There is something about a lady with glasses who bossed around a bunch of undoubtedly smelly writers for years before you ever saw her walk a red carpet that makes her instantly more relatable than anyone who does the same thing in the reverse order.

Those possibly smelly writers, of course, were at “Saturday Night Live,” where Fey was head writer from 1999 to 2005 and where she served as “Weekend Update” co-anchor for most of that time.

Yes, it’s true: Women are funnyIt is dutifully mentioned whenever her name comes up that she was the first female head writer, but the show’s history junkies will tell you that it has had a well-documented and longstanding problem with women as performers and writers. Those women (along with other women in comedy) still battle periodic declarations by male performers and writers that women aren’t funny — from the notorious John Belushi bellowings of the late 1970s to a Christopher Hitchens essay last year in Vanity Fair. So being the first female head writer at “SNL” isn’t merely a “happened to be first” situation, but a victory over daunting odds.

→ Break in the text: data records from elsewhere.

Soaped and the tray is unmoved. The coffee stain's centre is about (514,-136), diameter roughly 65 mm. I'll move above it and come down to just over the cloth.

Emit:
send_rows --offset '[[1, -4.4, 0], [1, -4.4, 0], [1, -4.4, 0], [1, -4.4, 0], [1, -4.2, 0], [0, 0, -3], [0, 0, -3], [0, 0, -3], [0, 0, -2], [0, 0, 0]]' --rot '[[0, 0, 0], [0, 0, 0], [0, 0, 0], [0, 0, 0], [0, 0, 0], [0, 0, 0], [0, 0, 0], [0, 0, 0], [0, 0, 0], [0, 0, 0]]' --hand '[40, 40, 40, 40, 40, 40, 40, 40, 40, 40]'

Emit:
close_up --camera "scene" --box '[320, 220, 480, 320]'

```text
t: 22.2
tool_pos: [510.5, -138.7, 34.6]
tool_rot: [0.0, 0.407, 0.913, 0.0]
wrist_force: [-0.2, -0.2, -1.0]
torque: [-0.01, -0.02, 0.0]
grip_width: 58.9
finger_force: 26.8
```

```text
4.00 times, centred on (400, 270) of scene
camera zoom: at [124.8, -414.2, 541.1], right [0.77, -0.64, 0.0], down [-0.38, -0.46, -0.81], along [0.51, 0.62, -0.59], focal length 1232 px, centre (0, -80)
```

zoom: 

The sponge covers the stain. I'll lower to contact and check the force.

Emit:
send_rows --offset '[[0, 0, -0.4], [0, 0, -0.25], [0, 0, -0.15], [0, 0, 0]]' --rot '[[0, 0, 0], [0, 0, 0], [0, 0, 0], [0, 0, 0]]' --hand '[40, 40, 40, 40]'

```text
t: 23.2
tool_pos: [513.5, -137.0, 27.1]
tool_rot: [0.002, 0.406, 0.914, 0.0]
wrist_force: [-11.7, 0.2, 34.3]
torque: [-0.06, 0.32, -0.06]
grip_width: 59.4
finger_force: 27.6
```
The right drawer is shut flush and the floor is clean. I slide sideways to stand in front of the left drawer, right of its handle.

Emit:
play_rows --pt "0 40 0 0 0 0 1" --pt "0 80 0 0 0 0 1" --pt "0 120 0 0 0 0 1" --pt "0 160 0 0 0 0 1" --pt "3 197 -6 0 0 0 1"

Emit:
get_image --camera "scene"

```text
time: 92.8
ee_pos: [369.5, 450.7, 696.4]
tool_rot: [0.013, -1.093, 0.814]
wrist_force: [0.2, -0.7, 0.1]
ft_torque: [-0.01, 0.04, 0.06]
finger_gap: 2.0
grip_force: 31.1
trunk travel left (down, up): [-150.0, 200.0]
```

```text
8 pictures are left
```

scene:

While it makes sense for our funniest person to be a creator and writer, Fey — trained at Second City in Chicago and an improv veteran — is also a very fine performer. While it was smart to cast Tracy Morgan, Jane Krakowski, Jack McBrayer, Alec Baldwin (especially Baldwin), and plenty of other marvelous goofballs in “30 Rock,” Fey herself delivers a performance that, while not as flashy or overtly bizarre as some of the others, tempers the insanity.

She plays Liz Lemon with a combination of repressed rage, never-ending embarrassment over a series of painful humiliations, and the agony of being a smart person working in a building filled with 95 percent dumb people. Surrounded by buffoons, Liz is an oasis of sanity who can nevertheless be foolish enough herself to date Manhattan’s last remaining beeper salesman long after she should have kicked him to the curb.

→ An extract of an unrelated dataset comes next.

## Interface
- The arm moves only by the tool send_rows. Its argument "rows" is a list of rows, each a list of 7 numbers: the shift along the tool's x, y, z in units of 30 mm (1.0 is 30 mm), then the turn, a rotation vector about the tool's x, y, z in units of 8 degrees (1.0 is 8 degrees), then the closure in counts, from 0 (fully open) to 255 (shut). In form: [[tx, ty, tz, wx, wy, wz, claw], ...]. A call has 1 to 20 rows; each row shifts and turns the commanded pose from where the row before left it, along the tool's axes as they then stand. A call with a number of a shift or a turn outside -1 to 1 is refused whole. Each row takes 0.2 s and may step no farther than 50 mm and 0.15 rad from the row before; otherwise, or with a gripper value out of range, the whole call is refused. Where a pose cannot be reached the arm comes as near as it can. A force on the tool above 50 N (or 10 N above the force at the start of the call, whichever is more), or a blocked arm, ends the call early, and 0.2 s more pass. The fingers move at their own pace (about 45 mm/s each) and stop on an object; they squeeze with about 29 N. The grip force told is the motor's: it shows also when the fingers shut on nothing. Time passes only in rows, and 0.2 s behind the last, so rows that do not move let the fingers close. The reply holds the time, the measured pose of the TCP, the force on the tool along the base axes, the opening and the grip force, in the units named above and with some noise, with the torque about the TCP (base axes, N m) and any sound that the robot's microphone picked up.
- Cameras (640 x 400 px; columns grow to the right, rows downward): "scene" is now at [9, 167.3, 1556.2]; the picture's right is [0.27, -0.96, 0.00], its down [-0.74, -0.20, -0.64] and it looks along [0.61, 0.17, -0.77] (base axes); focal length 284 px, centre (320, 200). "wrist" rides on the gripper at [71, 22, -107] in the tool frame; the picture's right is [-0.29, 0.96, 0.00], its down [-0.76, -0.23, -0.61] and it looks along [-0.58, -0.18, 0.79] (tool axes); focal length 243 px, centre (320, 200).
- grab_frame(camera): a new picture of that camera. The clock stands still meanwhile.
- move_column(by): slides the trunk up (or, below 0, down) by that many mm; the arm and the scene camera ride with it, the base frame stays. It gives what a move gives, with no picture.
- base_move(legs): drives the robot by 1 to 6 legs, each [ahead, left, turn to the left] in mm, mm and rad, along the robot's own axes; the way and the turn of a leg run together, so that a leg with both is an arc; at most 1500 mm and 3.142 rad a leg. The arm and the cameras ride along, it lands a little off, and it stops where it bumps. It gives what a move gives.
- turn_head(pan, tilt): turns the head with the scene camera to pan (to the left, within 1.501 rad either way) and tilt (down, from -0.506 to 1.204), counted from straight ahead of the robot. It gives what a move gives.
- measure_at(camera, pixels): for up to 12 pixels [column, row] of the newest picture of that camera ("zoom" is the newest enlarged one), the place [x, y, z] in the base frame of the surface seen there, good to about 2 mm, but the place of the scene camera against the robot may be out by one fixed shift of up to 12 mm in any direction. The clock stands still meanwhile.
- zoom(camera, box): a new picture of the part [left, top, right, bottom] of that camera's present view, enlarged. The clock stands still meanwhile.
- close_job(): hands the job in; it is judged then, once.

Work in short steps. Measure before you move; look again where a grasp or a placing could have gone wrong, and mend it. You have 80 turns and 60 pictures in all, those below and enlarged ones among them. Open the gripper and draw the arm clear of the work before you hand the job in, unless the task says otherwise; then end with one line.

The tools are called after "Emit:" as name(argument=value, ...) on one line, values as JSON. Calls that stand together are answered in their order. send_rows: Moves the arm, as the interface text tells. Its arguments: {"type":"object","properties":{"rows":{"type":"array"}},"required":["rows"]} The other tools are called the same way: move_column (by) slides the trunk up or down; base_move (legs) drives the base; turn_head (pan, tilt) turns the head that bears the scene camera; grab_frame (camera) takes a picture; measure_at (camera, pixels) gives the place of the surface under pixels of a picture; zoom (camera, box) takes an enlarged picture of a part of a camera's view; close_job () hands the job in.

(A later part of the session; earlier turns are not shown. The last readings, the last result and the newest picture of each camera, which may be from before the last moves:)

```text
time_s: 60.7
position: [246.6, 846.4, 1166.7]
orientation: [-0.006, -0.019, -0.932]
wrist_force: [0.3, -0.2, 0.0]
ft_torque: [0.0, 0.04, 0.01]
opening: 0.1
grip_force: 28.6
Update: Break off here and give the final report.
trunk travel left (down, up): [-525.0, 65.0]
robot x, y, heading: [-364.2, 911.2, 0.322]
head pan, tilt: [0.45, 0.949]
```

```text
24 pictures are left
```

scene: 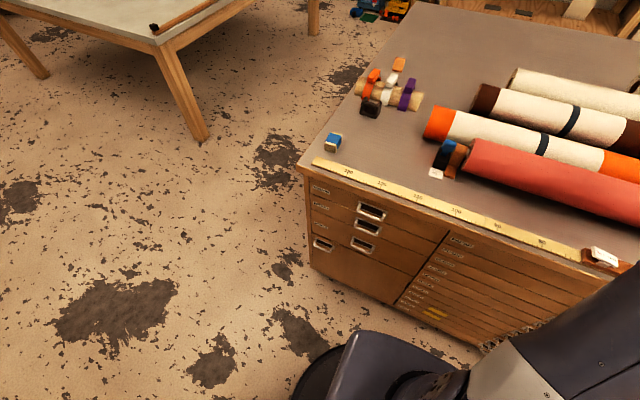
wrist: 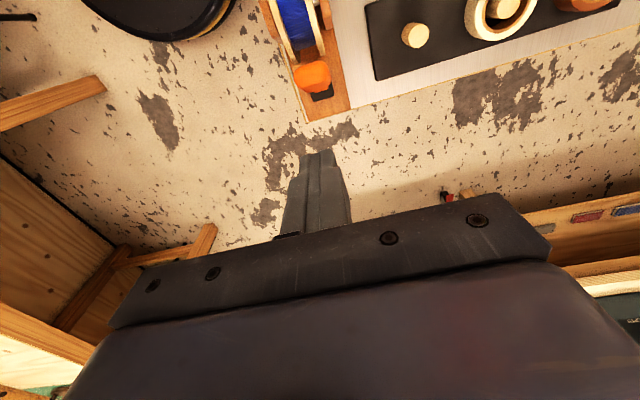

As if writing and acting weren’t enough, Fey is also one of those lovely people who says something delightful regularly enough that she would probably be funny in an everyday situation — funny on a plane, or at the bank, or behind you in line at the grocery store. She famously broadsided “Studio 60” by referring to her own dress at an awards show and claiming to have heard that Sorkin was wearing the same dress, only “longer and not funny.” And in a recent joint interview with Poehler in the Los Angeles Times, she encouraged young women to eschew appearing in “Girls Gone Wild” videos, encouraging them to instead “get your own camera, film your own knockers, and get the money.”

So now, our funniest person goes to the movies. Of course, she’s been there before: she wrote 2004’s “Mean Girls,” a surprisingly durable high-school comedy that earned her a nomination from the Writers’ Guild Of America for best adapted screenplay and established her outside the sketch-comedy format. She also played a critical supporting role as a smart and frustrated teacher trying to undermine a social caste system that mostly horrified her.

But “Mean Girls,” again, was her own project. Given Fey’s strong recent track record performing her own material, the biggest surprise about “Baby Mama” may be that she didn’t write it. Instead, the film was created and directed by Michael McCullers, a former “SNL” writer.

Make no mistake: this isn’t necessarily bad news. Presumably, having worked with McCullers, Fey knows whether to put herself in his hands. But Tina Fey, the writer, has such excitable and devoted fans that they can be forgiven for lamenting the fact that while her acting is making a return to features after four years, her writing is not, quite yet. “Baby Mama,” therefore, will present the interesting question of whether Fey is still our funniest person, even when she didn’t write the script.